PROBLEM DESCRIPTION:
Please write the text passage out a second time.

TEXT PASSAGE:
Il faut être bien clair là-dessus : nous sommes depuis quelques décennies la première société à faire autant cas de l’apparence, et notamment de la beauté féminine. Cela N’EST PAS une invention sociale, la recherche esthétique étant immémoriale. Ce qui est nouveau, c’est que cette recherche de beauté est devenue une stratégie économique et qu’elle induit de nombreux effets pervers. Le TEMPS passé à ces frivolités inutiles est du temps intégralement volé au développement personnel des gens, à leur bien-être réel. Chaque humain est capable de jouer, de s’amuser, d’aimer, de marcher, de parler, de danser, de faire de nouvelles expériences, de lire, écrire, chanter, chaque humain peut tout faire et la liste des choses intéressantes qu’un seul humain peut faire est déjà beaucoup trop longue pour lui tout seul. Mais c’est justement l’intérêt des entreprises du mensonge et du vol, que de transformer les individus en supports à merde incapables de penser leur vie. Ce qui serait vraiment beau, ce serait que les animaux humains consacrent leur temps à faire quelque chose d’intéressant pour eux et qui vienne d’eux et qui leur tienne à cœur. En fin de compte, nous n’avons pas besoin de formules chimiques compliquées testées sur des animaux destinés à la mort : la bouche est belle juste par elle-même, et la bouche n’a pas besoin de rouge à lèvres pour bien faire ce qu’elle aime, à savoir parler, manger, embrasser, et plus si affinités.

PROVIDED RECORDS:
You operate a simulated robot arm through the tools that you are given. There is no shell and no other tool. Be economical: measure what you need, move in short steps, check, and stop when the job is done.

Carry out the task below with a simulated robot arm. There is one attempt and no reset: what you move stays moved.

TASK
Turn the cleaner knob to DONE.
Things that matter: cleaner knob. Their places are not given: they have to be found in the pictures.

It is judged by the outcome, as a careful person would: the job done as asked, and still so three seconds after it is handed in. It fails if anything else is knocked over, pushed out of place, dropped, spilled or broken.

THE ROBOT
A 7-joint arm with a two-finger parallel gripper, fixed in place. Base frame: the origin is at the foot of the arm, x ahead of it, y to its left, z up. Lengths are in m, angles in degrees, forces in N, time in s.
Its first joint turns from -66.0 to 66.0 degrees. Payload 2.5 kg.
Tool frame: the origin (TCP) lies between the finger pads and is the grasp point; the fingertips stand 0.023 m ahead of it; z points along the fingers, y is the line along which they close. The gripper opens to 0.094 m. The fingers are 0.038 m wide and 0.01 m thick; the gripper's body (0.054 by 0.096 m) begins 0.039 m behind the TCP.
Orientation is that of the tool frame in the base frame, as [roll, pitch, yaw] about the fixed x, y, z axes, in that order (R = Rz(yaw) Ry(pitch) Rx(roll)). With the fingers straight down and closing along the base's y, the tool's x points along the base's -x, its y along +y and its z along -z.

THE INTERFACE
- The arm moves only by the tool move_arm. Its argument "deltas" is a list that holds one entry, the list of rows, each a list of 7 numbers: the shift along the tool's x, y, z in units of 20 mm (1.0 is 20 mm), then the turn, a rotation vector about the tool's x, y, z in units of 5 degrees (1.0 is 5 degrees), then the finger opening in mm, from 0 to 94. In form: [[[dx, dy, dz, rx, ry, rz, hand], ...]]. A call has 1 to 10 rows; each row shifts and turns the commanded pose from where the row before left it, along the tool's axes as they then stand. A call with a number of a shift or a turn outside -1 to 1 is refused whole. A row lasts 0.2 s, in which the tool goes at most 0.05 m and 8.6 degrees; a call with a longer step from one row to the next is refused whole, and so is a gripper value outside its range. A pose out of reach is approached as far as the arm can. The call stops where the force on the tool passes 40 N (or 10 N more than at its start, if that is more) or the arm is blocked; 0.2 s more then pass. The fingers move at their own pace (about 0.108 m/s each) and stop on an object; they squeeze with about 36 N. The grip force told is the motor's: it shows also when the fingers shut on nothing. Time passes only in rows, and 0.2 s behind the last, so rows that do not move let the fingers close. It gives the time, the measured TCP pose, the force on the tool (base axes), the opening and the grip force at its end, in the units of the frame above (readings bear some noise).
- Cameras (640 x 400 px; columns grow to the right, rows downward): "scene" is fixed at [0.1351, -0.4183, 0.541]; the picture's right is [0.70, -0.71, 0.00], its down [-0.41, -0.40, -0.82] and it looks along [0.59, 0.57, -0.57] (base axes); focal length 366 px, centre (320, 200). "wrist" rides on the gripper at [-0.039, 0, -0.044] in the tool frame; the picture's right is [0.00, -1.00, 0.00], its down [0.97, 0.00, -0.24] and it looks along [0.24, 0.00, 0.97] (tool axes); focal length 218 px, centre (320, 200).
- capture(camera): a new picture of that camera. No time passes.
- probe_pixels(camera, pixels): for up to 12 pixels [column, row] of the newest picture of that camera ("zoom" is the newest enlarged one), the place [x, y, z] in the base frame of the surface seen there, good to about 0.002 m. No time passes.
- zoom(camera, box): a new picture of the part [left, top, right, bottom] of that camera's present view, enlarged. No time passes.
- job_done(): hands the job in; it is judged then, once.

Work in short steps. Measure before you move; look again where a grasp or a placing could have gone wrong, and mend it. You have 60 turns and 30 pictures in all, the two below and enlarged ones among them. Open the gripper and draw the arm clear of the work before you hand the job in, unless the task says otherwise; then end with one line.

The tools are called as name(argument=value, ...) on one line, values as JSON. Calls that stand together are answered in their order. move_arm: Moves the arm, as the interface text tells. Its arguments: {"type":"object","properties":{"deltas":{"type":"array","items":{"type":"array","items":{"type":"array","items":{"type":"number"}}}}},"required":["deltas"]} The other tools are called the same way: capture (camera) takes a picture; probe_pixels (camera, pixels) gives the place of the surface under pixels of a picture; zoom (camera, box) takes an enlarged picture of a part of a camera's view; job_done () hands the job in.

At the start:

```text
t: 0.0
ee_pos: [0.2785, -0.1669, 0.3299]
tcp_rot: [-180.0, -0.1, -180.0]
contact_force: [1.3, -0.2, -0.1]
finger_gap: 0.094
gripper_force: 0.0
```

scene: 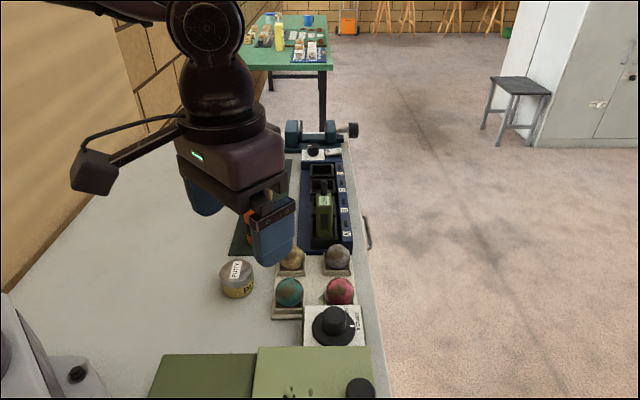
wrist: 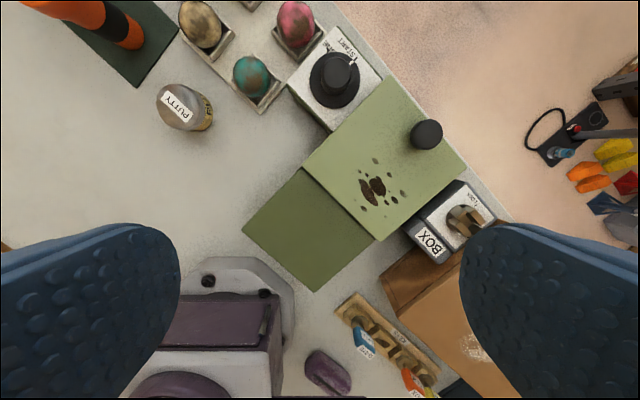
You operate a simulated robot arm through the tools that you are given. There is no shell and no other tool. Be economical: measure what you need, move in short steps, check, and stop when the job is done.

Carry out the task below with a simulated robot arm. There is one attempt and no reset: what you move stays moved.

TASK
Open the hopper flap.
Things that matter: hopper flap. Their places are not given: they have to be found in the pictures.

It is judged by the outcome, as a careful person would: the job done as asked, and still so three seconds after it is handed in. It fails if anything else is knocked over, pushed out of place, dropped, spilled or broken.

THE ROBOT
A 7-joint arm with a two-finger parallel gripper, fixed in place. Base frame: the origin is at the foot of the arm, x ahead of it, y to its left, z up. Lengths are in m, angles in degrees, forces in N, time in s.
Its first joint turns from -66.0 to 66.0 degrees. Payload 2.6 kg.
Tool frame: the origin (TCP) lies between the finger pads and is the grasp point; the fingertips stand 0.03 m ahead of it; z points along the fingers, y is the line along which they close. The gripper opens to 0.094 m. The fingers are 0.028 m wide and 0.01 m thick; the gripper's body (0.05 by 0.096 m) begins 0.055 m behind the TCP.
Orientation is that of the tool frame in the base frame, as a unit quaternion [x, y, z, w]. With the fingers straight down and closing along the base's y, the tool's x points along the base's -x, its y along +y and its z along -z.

OUTPUT OF THE TASK:
Il faut être bien clair là-dessus : nous sommes depuis quelques décennies la première société à faire autant cas de l’apparence, et notamment de la beauté féminine. Cela N’EST PAS une invention sociale, la recherche esthétique étant immémoriale. Ce qui est nouveau, c’est que cette recherche de beauté est devenue une stratégie économique et qu’elle induit de nombreux effets pervers. Le TEMPS passé à ces frivolités inutiles est du temps intégralement volé au développement personnel des gens, à leur bien-être réel. Chaque humain est capable de jouer, de s’amuser, d’aimer, de marcher, de parler, de danser, de faire de nouvelles expériences, de lire, écrire, chanter, chaque humain peut tout faire et la liste des choses intéressantes qu’un seul humain peut faire est déjà beaucoup trop longue pour lui tout seul. Mais c’est justement l’intérêt des entreprises du mensonge et du vol, que de transformer les individus en supports à merde incapables de penser leur vie. Ce qui serait vraiment beau, ce serait que les animaux humains consacrent leur temps à faire quelque chose d’intéressant pour eux et qui vienne d’eux et qui leur tienne à cœur. En fin de compte, nous n’avons pas besoin de formules chimiques compliquées testées sur des animaux destinés à la mort : la bouche est belle juste par elle-même, et la bouche n’a pas besoin de rouge à lèvres pour bien faire ce qu’elle aime, à savoir parler, manger, embrasser, et plus si affinités.